§ **Source passage**
From: Alex Williamson
Subject: Re: [PATCH v11 Kernel 6/6] vfio: Selective dirty page tracking if IOMMU backed device pins pages
Date: Tue, 7 Jan 2020 17:09:29 -0700

On Wed, 8 Jan 2020 02:15:01 +0530
Kirti Wankhede <address@hidden> wrote:

> On 12/18/2019 5:42 AM, Alex Williamson wrote:
> > On Tue, 17 Dec 2019 22:40:51 +0530
> > Kirti Wankhede <address@hidden> wrote:
> >   
> 
> <snip>
> 
> > 
> > This will fail when there are devices within the IOMMU group that are
> > not represented as vfio_devices.  My original suggestion was:
> > 
> > On Thu, 14 Nov 2019 14:06:25 -0700
> > Alex Williamson <address@hidden> wrote:  
> >> I think it does so by pinning pages.  Is it acceptable that if the
> >> vendor driver pins any pages, then from that point forward we consider
> >> the IOMMU group dirty page scope to be limited to pinned pages?  There
> >> are complications around non-singleton IOMMU groups, but I think we're
> >> already leaning towards that being a non-worthwhile problem to solve.
> >> So if we require that only singleton IOMMU groups can pin pages and we  
> > 
> > We could tag vfio_groups as singleton at vfio_add_group_dev() time with
> > an iommu_group_for_each_dev() walk so that we can cache the value on
> > the struct vfio_group.   
> 
> I don't think iommu_group_for_each_dev() is required. Checking 
> group->device_list in vfio_add_group_dev() if there are more than one 
> device should work, right?

§ **Stored items**
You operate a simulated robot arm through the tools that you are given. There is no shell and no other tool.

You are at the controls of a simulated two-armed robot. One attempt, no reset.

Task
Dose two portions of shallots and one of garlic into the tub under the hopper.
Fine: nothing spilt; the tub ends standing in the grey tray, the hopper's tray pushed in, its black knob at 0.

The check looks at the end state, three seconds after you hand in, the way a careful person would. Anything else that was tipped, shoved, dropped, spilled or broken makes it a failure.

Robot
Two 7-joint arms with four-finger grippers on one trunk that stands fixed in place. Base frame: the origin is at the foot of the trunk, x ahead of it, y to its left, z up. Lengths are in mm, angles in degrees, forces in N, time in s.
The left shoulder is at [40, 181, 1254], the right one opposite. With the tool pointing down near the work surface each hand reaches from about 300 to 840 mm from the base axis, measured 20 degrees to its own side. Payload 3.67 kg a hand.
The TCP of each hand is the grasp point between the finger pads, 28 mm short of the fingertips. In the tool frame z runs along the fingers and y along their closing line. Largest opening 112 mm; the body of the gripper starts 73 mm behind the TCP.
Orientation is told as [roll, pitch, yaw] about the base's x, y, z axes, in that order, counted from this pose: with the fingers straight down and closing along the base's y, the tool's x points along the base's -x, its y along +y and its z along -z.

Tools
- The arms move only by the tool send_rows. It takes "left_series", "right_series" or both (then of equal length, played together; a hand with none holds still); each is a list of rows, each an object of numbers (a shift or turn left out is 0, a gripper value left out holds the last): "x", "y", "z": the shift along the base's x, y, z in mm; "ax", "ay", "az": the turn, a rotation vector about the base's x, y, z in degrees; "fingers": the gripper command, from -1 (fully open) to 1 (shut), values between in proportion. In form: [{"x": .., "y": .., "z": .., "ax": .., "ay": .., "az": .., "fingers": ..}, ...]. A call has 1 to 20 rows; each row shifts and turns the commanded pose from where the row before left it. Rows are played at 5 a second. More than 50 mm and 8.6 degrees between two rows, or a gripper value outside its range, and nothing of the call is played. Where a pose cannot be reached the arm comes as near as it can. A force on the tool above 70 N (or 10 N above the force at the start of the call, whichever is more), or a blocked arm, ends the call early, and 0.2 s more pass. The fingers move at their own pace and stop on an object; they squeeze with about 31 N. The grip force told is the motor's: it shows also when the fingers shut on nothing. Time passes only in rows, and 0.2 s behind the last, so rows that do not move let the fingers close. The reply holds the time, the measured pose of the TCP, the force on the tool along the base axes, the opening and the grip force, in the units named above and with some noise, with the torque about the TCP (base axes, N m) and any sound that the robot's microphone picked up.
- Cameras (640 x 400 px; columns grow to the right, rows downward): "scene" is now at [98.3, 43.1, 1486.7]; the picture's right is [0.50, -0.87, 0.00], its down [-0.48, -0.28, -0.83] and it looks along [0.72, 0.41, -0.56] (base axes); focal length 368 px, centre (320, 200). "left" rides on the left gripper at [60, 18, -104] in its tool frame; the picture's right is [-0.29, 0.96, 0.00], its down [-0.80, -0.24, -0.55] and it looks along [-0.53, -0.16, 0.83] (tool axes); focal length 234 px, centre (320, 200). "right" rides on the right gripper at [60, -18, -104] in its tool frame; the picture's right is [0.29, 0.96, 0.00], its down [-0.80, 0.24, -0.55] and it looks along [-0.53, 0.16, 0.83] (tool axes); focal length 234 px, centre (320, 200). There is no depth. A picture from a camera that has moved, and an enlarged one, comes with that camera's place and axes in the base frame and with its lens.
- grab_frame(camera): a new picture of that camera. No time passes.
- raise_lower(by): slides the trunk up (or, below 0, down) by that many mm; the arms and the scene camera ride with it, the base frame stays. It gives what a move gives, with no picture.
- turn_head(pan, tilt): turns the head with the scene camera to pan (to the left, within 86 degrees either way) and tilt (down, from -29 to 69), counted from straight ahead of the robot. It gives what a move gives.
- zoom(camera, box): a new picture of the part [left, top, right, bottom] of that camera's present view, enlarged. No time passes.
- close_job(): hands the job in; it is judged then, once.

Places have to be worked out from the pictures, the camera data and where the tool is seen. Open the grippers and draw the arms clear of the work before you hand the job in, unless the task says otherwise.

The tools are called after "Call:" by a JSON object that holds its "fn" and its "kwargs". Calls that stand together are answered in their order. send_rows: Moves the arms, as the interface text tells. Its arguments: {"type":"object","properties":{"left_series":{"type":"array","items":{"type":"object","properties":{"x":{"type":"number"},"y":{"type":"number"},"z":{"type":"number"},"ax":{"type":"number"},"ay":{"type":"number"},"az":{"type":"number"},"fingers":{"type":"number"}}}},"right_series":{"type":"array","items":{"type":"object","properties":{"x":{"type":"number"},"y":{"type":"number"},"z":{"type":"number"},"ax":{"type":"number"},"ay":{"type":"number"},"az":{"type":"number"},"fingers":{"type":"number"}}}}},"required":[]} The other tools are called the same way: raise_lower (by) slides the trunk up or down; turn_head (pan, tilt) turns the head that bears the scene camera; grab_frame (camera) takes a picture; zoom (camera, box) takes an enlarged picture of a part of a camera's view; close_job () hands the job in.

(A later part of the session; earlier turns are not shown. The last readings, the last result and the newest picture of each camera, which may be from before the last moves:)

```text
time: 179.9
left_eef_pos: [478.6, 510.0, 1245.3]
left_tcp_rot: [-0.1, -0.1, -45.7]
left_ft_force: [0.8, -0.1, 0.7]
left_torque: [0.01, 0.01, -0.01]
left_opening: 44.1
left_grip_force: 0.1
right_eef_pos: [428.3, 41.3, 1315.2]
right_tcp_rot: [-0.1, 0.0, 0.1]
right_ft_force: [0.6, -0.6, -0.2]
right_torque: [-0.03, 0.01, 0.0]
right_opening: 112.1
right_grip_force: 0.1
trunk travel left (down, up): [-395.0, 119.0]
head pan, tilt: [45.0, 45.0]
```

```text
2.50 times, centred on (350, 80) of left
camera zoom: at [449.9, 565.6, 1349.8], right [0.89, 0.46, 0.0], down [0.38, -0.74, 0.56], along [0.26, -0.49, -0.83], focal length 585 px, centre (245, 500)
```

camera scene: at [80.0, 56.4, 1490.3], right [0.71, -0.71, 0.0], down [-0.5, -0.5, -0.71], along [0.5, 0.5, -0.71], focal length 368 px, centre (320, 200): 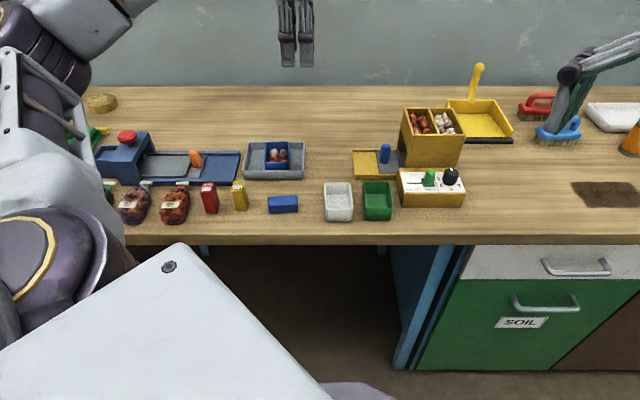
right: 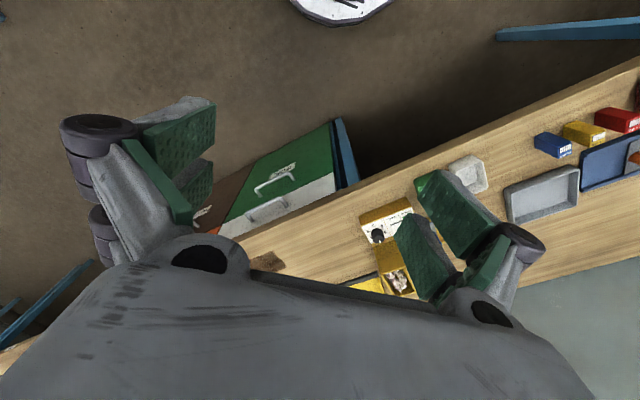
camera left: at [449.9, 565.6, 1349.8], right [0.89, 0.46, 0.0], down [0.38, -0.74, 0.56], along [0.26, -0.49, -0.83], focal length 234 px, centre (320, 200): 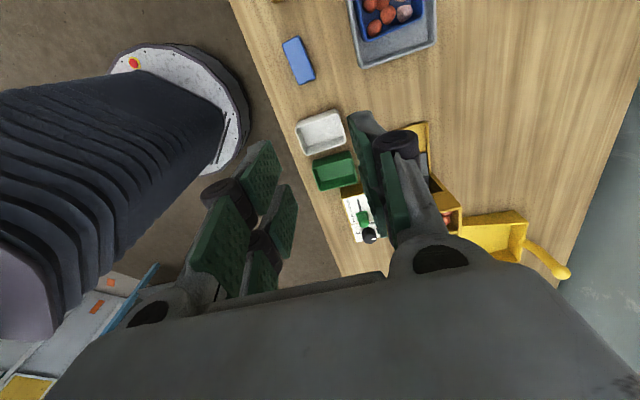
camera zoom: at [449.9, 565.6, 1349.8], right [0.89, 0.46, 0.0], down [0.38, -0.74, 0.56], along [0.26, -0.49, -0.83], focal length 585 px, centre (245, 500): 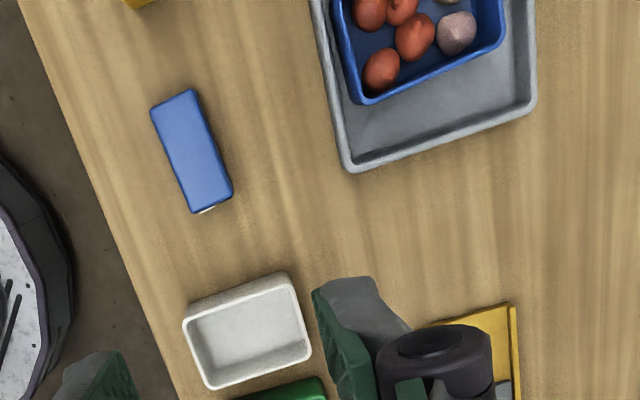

* * *

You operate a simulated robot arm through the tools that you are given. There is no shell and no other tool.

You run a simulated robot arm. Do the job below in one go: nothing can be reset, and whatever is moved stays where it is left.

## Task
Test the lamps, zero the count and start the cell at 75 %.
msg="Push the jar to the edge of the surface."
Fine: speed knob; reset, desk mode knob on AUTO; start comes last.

--

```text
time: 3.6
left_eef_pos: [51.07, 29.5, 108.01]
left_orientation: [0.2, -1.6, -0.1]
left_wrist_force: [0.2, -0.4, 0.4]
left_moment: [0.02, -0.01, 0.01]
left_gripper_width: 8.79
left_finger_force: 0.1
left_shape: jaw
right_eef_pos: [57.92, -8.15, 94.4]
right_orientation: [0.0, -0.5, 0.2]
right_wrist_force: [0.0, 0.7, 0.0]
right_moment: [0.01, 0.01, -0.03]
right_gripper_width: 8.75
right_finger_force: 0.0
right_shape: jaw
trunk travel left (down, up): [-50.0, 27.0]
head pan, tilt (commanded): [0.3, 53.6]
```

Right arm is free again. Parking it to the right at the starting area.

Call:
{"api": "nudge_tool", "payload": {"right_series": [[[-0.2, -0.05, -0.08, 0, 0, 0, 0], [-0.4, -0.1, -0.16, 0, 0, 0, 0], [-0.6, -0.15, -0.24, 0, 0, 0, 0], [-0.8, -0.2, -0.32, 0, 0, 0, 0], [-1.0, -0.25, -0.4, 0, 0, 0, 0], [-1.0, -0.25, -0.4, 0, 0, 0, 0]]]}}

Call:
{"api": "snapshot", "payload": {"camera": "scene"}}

§ **Work instructions**
Carry the source passage on from its last sentence.

§ **Solved exercise**
> 
>          list_for_each_entry(vdev, &group->device_list, group_next) {
>                  if (group->is_singleton) {
>                          group->is_singleton = false;
>                          break;
>                  } else {
>                          group->is_singleton = true;
>                  }
>          }

Hmm, I think you're taking a different approach to this than I was
thinking.  Re-reading my previous comments, the fact that both vfio.c
and vfio_iommu_type1.c each have their own private struct vfio_group
makes things rather unclear.  I was intending to use the struct
iommu_group as the object vfio.c provides to type1.c to associate the
pinning.  This would require that not only the vfio view of devices in
the group to be singleton, but also the actual iommu group to be
singleton.  Otherwise the set of devices vfio.c has in the group might
only be a subset of the group.  Maybe a merger of the approaches is
easier though.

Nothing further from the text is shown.